REQUIREMENTS — Search the data below for "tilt"; list each line that holds it.

DATASET ENTRIES —
* * * * * * *

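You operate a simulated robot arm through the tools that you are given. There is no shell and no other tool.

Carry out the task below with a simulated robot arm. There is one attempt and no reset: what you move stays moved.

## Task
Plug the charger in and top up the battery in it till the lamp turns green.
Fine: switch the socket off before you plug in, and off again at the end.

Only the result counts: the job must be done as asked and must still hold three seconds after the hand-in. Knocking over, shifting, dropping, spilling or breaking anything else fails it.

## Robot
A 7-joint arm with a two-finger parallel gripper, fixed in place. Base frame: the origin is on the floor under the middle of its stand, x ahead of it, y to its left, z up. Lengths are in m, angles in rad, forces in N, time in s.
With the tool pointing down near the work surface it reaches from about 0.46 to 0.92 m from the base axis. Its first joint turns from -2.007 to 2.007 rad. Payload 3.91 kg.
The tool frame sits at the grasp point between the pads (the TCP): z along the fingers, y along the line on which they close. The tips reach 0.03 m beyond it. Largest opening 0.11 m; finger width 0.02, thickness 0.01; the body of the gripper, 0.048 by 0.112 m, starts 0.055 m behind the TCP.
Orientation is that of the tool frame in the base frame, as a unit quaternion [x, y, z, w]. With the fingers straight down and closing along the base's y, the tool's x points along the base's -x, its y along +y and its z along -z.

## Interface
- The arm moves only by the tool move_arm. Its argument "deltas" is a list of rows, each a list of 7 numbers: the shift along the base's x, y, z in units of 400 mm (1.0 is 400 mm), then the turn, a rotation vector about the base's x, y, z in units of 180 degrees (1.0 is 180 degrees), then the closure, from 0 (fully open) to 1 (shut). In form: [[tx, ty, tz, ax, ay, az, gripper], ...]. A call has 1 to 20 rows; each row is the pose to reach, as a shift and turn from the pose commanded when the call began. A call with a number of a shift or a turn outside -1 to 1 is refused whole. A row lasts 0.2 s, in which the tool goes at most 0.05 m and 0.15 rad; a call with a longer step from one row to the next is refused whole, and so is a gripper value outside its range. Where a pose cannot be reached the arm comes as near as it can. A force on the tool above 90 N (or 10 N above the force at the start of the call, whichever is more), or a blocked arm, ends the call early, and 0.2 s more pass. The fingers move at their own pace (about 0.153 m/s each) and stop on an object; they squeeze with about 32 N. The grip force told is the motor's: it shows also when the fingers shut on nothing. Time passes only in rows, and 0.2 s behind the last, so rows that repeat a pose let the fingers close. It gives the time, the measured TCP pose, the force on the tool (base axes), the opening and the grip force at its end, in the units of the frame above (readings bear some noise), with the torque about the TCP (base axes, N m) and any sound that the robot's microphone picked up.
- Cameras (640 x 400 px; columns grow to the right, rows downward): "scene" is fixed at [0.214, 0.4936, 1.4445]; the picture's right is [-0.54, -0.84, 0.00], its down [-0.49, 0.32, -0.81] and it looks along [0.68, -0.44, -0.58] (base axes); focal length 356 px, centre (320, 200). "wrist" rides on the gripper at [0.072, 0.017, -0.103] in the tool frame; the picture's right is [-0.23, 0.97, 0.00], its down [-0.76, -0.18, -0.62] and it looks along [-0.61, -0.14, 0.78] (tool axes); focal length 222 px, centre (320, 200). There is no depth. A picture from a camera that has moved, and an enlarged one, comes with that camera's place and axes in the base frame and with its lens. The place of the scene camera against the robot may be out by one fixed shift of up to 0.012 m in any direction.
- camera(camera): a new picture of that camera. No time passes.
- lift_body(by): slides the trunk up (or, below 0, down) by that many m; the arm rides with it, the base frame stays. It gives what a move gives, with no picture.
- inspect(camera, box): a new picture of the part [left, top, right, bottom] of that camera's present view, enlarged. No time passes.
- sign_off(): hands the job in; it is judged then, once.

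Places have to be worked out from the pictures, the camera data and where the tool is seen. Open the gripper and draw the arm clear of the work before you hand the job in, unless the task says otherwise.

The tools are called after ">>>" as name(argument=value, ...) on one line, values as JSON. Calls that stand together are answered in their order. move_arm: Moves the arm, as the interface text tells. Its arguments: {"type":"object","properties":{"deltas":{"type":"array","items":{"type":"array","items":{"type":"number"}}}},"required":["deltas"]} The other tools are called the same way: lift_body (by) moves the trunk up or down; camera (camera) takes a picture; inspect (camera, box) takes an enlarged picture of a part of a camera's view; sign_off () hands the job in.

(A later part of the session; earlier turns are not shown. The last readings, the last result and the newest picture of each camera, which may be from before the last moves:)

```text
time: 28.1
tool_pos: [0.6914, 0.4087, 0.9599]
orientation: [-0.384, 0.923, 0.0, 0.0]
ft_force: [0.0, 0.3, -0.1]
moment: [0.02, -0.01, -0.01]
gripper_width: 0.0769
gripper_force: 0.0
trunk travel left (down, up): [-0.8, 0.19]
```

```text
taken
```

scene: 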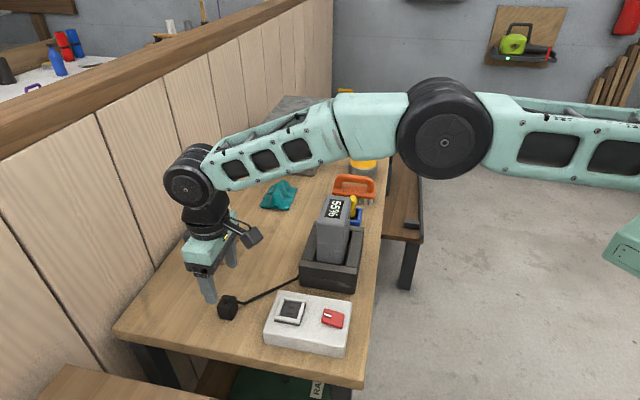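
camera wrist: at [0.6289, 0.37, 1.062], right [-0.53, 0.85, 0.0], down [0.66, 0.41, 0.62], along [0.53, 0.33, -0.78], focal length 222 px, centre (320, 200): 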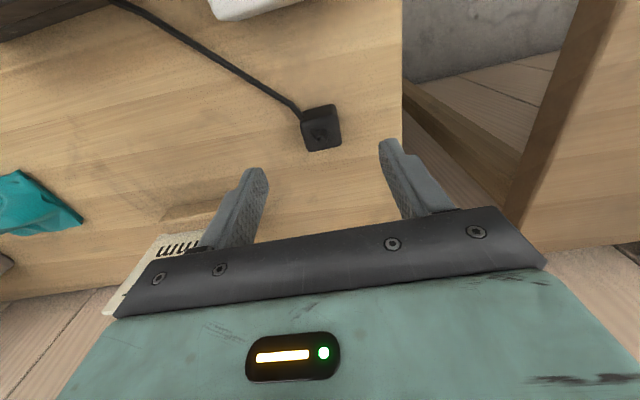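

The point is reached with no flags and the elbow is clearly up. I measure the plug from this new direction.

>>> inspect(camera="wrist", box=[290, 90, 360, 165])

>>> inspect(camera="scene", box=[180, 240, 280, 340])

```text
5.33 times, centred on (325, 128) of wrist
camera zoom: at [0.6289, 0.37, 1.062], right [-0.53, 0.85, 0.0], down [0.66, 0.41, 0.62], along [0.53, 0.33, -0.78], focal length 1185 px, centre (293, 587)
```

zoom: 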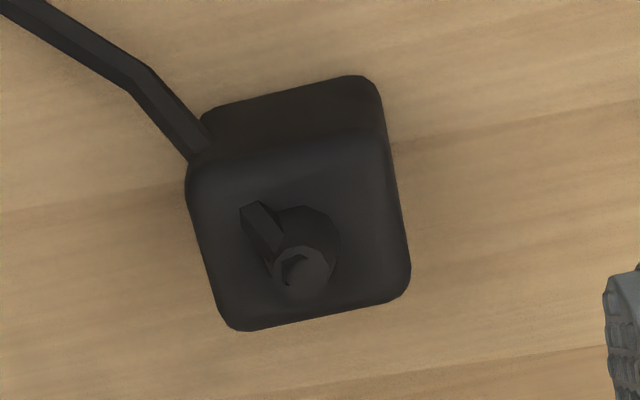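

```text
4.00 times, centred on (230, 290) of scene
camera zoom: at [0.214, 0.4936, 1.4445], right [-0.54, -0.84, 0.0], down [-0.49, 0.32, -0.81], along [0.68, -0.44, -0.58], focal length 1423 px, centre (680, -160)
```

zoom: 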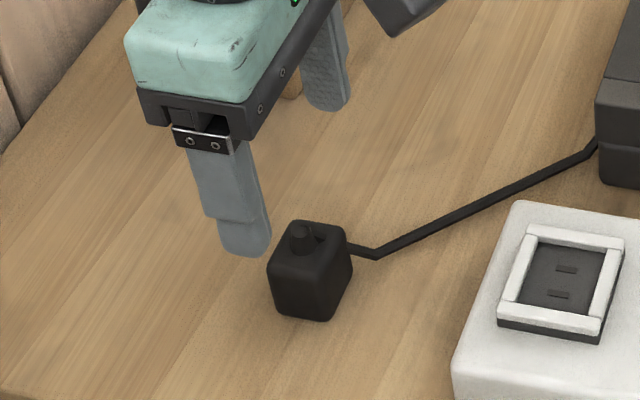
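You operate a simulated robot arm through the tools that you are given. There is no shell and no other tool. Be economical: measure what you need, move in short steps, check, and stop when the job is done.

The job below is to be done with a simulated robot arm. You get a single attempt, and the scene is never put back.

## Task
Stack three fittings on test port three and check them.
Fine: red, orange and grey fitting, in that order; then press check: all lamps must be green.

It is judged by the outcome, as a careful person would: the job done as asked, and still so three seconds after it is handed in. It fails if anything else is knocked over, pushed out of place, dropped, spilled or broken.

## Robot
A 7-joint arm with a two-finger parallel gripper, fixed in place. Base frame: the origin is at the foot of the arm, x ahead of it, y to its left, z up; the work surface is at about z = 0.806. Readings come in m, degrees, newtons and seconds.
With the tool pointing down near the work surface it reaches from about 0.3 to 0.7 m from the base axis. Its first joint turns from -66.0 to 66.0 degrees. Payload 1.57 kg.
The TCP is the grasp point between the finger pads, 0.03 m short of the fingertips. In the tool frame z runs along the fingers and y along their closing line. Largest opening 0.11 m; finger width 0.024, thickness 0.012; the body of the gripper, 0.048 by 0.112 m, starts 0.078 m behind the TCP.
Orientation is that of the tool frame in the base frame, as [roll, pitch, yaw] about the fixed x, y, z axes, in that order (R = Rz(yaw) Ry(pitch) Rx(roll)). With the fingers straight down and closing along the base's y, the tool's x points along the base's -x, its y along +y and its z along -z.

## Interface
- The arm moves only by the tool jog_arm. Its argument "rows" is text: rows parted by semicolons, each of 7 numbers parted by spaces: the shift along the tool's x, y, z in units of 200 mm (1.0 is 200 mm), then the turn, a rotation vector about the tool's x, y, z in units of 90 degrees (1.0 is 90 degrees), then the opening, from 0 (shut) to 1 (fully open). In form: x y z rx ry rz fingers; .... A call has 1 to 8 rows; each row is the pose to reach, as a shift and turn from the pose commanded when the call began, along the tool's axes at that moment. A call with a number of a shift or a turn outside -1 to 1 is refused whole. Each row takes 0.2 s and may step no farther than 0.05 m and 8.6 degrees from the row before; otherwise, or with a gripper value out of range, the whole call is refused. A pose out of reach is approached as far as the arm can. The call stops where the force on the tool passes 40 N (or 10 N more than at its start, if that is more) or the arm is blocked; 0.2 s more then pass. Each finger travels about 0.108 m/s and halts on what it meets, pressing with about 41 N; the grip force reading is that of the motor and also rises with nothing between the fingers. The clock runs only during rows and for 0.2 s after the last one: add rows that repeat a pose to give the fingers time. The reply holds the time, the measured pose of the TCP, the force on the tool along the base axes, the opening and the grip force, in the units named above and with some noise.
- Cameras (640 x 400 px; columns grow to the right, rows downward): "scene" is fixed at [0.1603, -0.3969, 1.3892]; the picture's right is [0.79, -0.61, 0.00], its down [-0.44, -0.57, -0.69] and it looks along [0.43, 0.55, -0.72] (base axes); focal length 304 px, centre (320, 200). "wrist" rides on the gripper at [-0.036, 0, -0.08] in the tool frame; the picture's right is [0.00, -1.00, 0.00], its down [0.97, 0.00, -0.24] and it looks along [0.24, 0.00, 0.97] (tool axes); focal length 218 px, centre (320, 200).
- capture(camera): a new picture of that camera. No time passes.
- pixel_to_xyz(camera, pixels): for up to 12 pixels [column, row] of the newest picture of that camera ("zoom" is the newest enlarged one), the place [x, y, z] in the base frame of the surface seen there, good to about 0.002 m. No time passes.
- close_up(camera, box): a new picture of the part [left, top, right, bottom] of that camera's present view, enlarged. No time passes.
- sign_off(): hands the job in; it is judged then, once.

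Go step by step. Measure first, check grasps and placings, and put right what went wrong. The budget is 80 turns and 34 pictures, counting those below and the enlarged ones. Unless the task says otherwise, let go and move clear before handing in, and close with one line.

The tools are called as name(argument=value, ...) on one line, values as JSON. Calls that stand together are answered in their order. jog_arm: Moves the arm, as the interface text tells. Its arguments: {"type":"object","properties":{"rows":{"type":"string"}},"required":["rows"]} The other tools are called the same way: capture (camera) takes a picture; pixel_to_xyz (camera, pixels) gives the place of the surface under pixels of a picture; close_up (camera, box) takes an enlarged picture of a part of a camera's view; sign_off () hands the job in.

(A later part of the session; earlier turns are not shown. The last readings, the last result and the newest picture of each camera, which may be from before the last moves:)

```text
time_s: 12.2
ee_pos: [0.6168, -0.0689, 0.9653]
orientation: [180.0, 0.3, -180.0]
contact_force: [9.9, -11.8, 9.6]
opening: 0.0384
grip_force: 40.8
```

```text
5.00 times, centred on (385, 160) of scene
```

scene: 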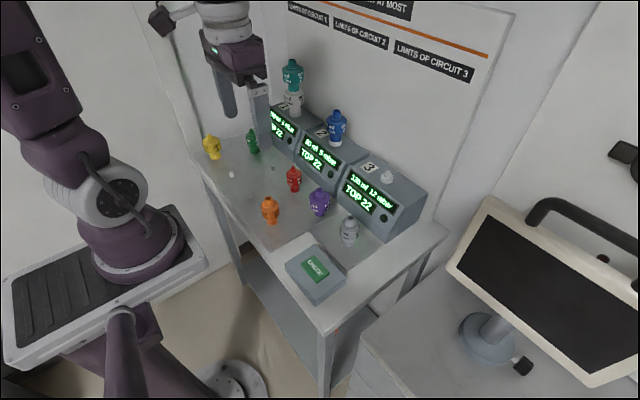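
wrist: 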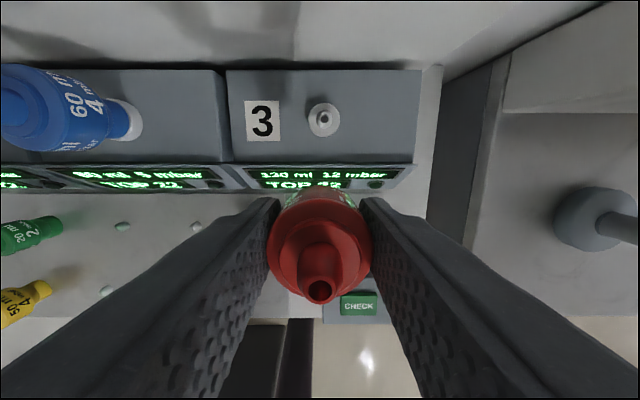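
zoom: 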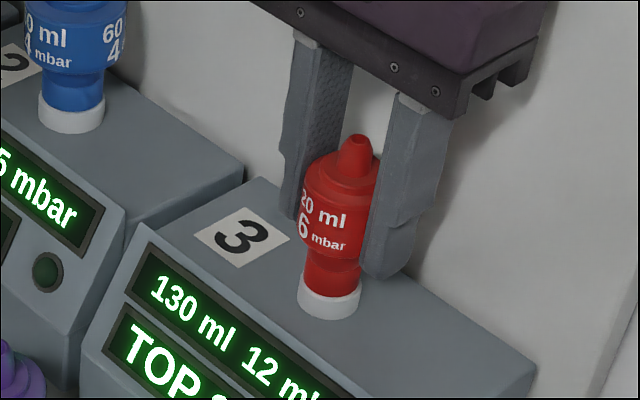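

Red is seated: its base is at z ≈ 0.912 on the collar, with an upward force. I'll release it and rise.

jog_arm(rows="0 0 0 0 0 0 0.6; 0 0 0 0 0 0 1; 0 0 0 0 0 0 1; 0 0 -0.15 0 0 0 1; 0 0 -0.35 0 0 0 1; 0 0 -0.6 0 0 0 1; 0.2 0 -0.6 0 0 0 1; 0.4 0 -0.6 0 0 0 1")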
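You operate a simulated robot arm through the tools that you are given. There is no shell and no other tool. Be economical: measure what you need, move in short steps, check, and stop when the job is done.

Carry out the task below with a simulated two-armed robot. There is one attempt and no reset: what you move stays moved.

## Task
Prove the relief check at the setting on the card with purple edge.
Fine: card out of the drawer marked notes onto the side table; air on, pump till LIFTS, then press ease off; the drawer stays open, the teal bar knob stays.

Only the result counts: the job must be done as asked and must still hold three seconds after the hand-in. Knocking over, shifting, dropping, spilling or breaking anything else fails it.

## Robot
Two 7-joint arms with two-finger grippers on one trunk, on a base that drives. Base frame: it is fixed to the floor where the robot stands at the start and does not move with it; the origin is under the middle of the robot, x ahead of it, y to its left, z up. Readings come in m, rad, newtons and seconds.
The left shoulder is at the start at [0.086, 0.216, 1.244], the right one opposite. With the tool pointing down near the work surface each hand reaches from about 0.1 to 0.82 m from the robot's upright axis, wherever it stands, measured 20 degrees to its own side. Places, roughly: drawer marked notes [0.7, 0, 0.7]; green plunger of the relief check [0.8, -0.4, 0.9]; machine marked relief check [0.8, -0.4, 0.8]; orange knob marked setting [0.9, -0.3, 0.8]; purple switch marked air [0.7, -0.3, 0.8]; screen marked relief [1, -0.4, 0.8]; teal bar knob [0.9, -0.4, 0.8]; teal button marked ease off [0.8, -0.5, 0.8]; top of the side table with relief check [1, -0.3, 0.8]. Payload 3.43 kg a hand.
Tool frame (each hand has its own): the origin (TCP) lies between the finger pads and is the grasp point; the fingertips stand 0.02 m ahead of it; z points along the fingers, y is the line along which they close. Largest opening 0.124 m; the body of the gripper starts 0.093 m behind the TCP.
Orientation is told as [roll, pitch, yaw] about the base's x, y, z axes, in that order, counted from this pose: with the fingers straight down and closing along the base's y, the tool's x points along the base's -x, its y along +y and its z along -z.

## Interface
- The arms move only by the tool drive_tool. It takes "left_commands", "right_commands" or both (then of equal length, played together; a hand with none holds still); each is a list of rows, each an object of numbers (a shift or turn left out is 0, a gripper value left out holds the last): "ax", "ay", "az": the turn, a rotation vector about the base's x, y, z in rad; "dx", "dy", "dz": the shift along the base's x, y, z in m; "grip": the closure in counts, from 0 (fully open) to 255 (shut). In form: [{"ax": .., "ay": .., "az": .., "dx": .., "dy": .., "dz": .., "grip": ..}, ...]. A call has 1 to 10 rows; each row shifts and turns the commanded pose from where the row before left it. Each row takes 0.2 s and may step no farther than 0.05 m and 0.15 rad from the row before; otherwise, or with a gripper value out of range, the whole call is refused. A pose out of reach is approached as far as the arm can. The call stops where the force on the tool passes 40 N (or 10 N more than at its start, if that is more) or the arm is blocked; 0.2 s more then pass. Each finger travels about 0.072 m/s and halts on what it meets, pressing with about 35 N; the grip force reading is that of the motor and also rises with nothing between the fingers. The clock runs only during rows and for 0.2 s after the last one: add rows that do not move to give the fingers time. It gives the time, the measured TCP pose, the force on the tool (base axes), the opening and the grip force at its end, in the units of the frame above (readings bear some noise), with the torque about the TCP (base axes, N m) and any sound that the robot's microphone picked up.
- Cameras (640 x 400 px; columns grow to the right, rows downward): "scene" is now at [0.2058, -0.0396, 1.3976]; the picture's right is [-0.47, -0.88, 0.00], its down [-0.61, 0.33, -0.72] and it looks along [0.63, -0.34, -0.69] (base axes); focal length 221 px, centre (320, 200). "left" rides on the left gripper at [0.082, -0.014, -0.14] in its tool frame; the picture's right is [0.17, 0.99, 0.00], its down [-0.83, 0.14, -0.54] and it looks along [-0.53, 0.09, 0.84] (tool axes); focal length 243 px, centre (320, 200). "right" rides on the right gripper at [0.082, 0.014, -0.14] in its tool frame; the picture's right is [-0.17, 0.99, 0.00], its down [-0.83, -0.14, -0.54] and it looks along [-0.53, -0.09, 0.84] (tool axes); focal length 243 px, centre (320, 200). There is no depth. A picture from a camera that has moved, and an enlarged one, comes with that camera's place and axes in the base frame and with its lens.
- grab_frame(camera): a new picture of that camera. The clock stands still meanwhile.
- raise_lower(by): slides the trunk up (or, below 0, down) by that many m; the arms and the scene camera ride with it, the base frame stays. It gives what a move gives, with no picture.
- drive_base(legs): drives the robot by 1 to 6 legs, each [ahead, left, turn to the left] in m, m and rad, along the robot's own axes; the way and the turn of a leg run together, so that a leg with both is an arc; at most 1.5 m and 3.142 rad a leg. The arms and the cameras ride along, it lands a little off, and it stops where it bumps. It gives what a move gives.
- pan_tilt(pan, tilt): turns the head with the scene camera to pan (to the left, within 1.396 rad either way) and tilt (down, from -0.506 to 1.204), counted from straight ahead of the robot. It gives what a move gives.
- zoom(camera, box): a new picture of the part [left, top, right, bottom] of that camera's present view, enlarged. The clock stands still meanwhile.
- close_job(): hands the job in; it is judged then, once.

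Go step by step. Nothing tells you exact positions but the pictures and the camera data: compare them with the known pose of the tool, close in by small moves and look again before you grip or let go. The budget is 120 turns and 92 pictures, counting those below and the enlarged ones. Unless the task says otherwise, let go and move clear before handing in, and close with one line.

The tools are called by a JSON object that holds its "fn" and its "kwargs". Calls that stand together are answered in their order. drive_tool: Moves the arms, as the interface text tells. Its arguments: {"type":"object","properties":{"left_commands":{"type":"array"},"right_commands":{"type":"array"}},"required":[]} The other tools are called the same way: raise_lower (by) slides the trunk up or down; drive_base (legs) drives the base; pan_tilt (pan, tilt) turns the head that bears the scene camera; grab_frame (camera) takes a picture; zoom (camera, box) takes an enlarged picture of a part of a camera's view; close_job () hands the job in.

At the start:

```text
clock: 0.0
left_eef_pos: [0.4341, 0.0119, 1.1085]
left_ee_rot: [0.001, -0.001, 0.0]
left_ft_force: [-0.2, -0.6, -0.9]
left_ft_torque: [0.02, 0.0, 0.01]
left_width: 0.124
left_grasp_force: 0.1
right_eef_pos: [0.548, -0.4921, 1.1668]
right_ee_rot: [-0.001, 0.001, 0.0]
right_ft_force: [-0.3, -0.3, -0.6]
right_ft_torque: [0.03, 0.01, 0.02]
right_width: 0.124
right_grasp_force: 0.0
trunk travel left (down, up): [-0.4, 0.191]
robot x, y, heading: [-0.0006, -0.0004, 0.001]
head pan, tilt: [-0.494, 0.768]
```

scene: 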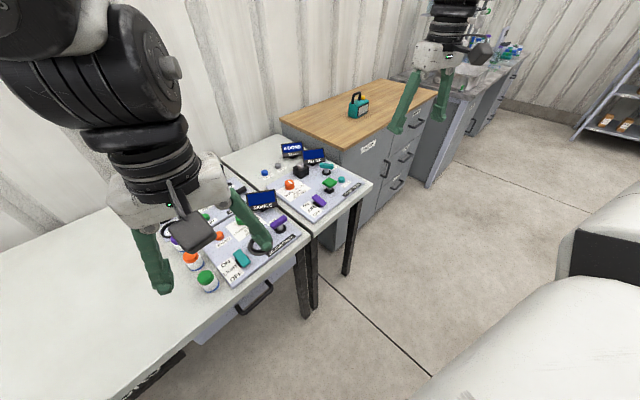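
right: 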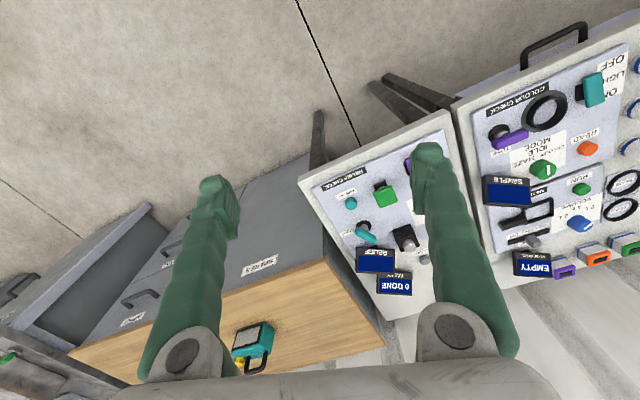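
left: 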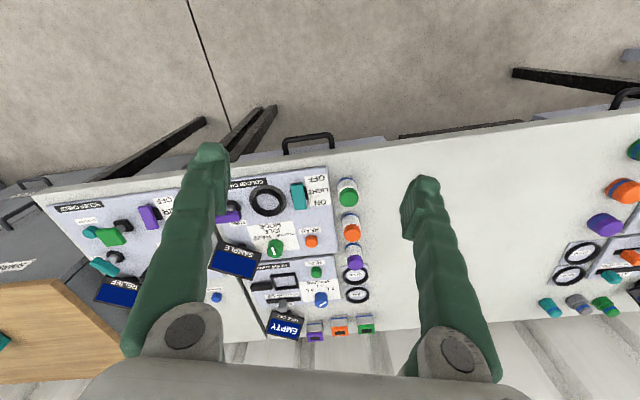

* * * * * * *

ANSWER IN FULL —
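- pan_tilt(pan, tilt): turns the head with the scene camera to pan (to the left, within 1.396 rad either way) and tilt (down, from -0.506 to 1.204), counted from straight ahead of the robot. It gives what a move gives.
The tools are called by a JSON object that holds its "fn" and its "kwargs". Calls that stand together are answered in their order. drive_tool: Moves the arms, as the interface text tells. Its arguments: {"type":"object","properties":{"left_commands":{"type":"array"},"right_commands":{"type":"array"}},"required":[]} The other tools are called the same way: raise_lower (by) slides the trunk up or down; drive_base (legs) drives the base; pan_tilt (pan, tilt) turns the head that bears the scene camera; grab_frame (camera) takes a picture; zoom (camera, box) takes an enlarged picture of a part of a camera's view; close_job () hands the job in.
head pan, tilt: [-0.494, 0.768]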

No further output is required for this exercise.